◆ PROBLEM STATEMENT: Restate the material word for word and leave out anything that is a picture.

◆ SUPPLIED INFORMATION:
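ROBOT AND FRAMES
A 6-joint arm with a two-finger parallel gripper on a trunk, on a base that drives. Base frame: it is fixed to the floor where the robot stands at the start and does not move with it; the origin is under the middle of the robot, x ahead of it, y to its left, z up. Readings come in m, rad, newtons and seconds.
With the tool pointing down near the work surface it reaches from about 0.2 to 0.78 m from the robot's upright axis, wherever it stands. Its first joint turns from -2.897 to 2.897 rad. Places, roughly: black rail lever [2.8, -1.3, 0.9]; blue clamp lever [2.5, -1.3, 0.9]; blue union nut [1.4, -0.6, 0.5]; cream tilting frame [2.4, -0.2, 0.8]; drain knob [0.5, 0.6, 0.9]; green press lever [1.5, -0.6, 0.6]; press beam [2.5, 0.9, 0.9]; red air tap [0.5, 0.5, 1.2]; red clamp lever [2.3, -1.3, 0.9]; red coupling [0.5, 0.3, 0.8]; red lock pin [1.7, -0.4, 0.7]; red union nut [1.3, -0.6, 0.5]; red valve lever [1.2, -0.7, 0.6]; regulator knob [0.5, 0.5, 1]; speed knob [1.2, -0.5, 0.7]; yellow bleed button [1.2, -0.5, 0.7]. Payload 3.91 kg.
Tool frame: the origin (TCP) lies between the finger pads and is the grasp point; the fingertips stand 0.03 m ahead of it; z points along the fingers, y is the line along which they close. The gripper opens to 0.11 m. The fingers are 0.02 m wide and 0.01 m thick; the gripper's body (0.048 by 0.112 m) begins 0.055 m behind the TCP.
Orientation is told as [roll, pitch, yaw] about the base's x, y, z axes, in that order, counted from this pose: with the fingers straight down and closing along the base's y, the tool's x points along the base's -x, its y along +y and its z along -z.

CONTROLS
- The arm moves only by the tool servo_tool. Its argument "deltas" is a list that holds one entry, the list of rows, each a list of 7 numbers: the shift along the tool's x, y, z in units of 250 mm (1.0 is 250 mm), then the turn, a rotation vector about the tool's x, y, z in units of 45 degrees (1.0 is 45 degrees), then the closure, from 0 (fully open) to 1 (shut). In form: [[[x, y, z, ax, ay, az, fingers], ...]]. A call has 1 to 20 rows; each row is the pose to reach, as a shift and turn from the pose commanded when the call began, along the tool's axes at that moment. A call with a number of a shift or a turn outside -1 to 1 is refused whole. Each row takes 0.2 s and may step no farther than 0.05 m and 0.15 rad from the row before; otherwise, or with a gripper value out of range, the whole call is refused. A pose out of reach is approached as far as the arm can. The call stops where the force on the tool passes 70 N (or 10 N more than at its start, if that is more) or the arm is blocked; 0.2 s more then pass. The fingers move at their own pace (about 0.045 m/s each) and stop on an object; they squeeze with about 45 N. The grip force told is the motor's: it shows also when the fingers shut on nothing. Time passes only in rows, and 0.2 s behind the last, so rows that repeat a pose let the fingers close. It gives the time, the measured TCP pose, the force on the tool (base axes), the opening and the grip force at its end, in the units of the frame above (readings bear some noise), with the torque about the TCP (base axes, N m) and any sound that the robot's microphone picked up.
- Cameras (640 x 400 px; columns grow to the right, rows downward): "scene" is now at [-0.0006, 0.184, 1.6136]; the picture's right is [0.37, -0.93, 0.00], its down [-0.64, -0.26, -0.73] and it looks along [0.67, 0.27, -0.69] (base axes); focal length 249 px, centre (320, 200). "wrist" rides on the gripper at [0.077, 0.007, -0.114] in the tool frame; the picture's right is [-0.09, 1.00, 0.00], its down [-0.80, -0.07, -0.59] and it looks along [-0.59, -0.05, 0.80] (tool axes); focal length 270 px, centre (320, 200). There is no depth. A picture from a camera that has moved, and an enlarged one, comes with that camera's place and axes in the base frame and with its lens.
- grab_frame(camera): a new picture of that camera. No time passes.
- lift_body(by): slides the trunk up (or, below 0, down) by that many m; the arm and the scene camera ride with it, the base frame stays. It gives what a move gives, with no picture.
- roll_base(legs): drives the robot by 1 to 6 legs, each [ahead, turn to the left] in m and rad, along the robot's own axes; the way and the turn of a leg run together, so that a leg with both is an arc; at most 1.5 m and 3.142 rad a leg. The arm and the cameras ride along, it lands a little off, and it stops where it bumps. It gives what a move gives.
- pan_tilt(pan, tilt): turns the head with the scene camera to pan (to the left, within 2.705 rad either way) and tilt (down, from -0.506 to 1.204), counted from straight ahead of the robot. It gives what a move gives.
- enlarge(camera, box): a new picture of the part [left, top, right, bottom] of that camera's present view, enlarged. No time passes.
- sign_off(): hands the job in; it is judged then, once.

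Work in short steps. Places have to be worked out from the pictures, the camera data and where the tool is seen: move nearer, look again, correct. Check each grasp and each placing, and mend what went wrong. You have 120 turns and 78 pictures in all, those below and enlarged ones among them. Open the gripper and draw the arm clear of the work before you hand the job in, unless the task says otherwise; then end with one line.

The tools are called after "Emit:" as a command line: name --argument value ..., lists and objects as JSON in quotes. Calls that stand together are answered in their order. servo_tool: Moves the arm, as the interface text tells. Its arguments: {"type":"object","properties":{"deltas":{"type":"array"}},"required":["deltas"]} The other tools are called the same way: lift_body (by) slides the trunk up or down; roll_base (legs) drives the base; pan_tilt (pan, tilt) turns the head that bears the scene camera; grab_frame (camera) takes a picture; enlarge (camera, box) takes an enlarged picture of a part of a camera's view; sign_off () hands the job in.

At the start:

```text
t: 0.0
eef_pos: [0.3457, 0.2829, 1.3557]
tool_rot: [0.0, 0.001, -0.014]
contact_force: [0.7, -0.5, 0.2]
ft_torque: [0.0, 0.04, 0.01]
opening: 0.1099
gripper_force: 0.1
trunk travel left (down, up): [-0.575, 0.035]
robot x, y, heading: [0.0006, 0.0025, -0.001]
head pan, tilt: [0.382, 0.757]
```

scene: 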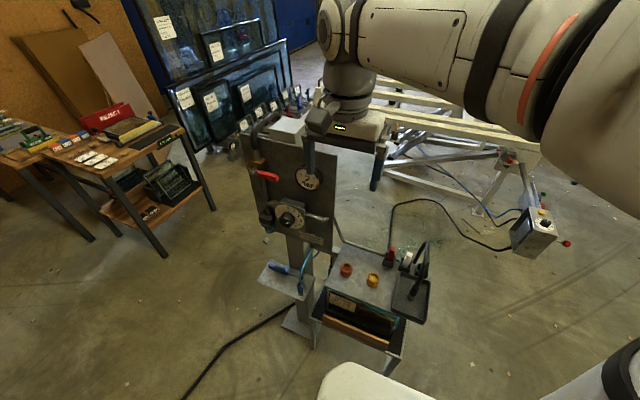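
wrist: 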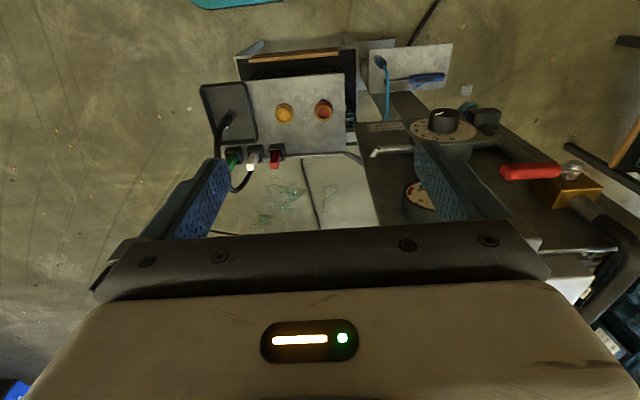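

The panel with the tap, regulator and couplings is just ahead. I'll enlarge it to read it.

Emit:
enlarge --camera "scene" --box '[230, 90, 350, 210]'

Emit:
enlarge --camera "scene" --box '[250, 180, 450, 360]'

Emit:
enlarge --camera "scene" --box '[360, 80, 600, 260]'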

◆ RESULT OF THIS TASK:
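ROBOT AND FRAMES
A 6-joint arm with a two-finger parallel gripper on a trunk, on a base that drives. Base frame: it is fixed to the floor where the robot stands at the start and does not move with it; the origin is under the middle of the robot, x ahead of it, y to its left, z up. Readings come in m, rad, newtons and seconds.
With the tool pointing down near the work surface it reaches from about 0.2 to 0.78 m from the robot's upright axis, wherever it stands. Its first joint turns from -2.897 to 2.897 rad. Places, roughly: black rail lever [2.8, -1.3, 0.9]; blue clamp lever [2.5, -1.3, 0.9]; blue union nut [1.4, -0.6, 0.5]; cream tilting frame [2.4, -0.2, 0.8]; drain knob [0.5, 0.6, 0.9]; green press lever [1.5, -0.6, 0.6]; press beam [2.5, 0.9, 0.9]; red air tap [0.5, 0.5, 1.2]; red clamp lever [2.3, -1.3, 0.9]; red coupling [0.5, 0.3, 0.8]; red lock pin [1.7, -0.4, 0.7]; red union nut [1.3, -0.6, 0.5]; red valve lever [1.2, -0.7, 0.6]; regulator knob [0.5, 0.5, 1]; speed knob [1.2, -0.5, 0.7]; yellow bleed button [1.2, -0.5, 0.7]. Payload 3.91 kg.
Tool frame: the origin (TCP) lies between the finger pads and is the grasp point; the fingertips stand 0.03 m ahead of it; z points along the fingers, y is the line along which they close. The gripper opens to 0.11 m. The fingers are 0.02 m wide and 0.01 m thick; the gripper's body (0.048 by 0.112 m) begins 0.055 m behind the TCP.
Orientation is told as [roll, pitch, yaw] about the base's x, y, z axes, in that order, counted from this pose: with the fingers straight down and closing along the base's y, the tool's x points along the base's -x, its y along +y and its z along -z.

CONTROLS
- The arm moves only by the tool servo_tool. Its argument "deltas" is a list that holds one entry, the list of rows, each a list of 7 numbers: the shift along the tool's x, y, z in units of 250 mm (1.0 is 250 mm), then the turn, a rotation vector about the tool's x, y, z in units of 45 degrees (1.0 is 45 degrees), then the closure, from 0 (fully open) to 1 (shut). In form: [[[x, y, z, ax, ay, az, fingers], ...]]. A call has 1 to 20 rows; each row is the pose to reach, as a shift and turn from the pose commanded when the call began, along the tool's axes at that moment. A call with a number of a shift or a turn outside -1 to 1 is refused whole. Each row takes 0.2 s and may step no farther than 0.05 m and 0.15 rad from the row before; otherwise, or with a gripper value out of range, the whole call is refused. A pose out of reach is approached as far as the arm can. The call stops where the force on the tool passes 70 N (or 10 N more than at its start, if that is more) or the arm is blocked; 0.2 s more then pass. The fingers move at their own pace (about 0.045 m/s each) and stop on an object; they squeeze with about 45 N. The grip force told is the motor's: it shows also when the fingers shut on nothing. Time passes only in rows, and 0.2 s behind the last, so rows that repeat a pose let the fingers close. It gives the time, the measured TCP pose, the force on the tool (base axes), the opening and the grip force at its end, in the units of the frame above (readings bear some noise), with the torque about the TCP (base axes, N m) and any sound that the robot's microphone picked up.
- Cameras (640 x 400 px; columns grow to the right, rows downward): "scene" is now at [-0.0006, 0.184, 1.6136]; the picture's right is [0.37, -0.93, 0.00], its down [-0.64, -0.26, -0.73] and it looks along [0.67, 0.27, -0.69] (base axes); focal length 249 px, centre (320, 200). "wrist" rides on the gripper at [0.077, 0.007, -0.114] in the tool frame; the picture's right is [-0.09, 1.00, 0.00], its down [-0.80, -0.07, -0.59] and it looks along [-0.59, -0.05, 0.80] (tool axes); focal length 270 px, centre (320, 200). There is no depth. A picture from a camera that has moved, and an enlarged one, comes with that camera's place and axes in the base frame and with its lens.
- grab_frame(camera): a new picture of that camera. No time passes.
- lift_body(by): slides the trunk up (or, below 0, down) by that many m; the arm and the scene camera ride with it, the base frame stays. It gives what a move gives, with no picture.
- roll_base(legs): drives the robot by 1 to 6 legs, each [ahead, turn to the left] in m and rad, along the robot's own axes; the way and the turn of a leg run together, so that a leg with both is an arc; at most 1.5 m and 3.142 rad a leg. The arm and the cameras ride along, it lands a little off, and it stops where it bumps. It gives what a move gives.
- pan_tilt(pan, tilt): turns the head with the scene camera to pan (to the left, within 2.705 rad either way) and tilt (down, from -0.506 to 1.204), counted from straight ahead of the robot. It gives what a move gives.
- enlarge(camera, box): a new picture of the part [left, top, right, bottom] of that camera's present view, enlarged. No time passes.
- sign_off(): hands the job in; it is judged then, once.

Work in short steps. Places have to be worked out from the pictures, the camera data and where the tool is seen: move nearer, look again, correct. Check each grasp and each placing, and mend what went wrong. You have 120 turns and 78 pictures in all, those below and enlarged ones among them. Open the gripper and draw the arm clear of the work before you hand the job in, unless the task says otherwise; then end with one line.

The tools are called after "Emit:" as a command line: name --argument value ..., lists and objects as JSON in quotes. Calls that stand together are answered in their order. servo_tool: Moves the arm, as the interface text tells. Its arguments: {"type":"object","properties":{"deltas":{"type":"array"}},"required":["deltas"]} The other tools are called the same way: lift_body (by) slides the trunk up or down; roll_base (legs) drives the base; pan_tilt (pan, tilt) turns the head that bears the scene camera; grab_frame (camera) takes a picture; enlarge (camera, box) takes an enlarged picture of a part of a camera's view; sign_off () hands the job in.

At the start:

```text
t: 0.0
eef_pos: [0.3457, 0.2829, 1.3557]
tool_rot: [0.0, 0.001, -0.014]
contact_force: [0.7, -0.5, 0.2]
ft_torque: [0.0, 0.04, 0.01]
opening: 0.1099
gripper_force: 0.1
trunk travel left (down, up): [-0.575, 0.035]
robot x, y, heading: [0.0006, 0.0025, -0.001]
head pan, tilt: [0.382, 0.757]
```

scene: 
wrist: 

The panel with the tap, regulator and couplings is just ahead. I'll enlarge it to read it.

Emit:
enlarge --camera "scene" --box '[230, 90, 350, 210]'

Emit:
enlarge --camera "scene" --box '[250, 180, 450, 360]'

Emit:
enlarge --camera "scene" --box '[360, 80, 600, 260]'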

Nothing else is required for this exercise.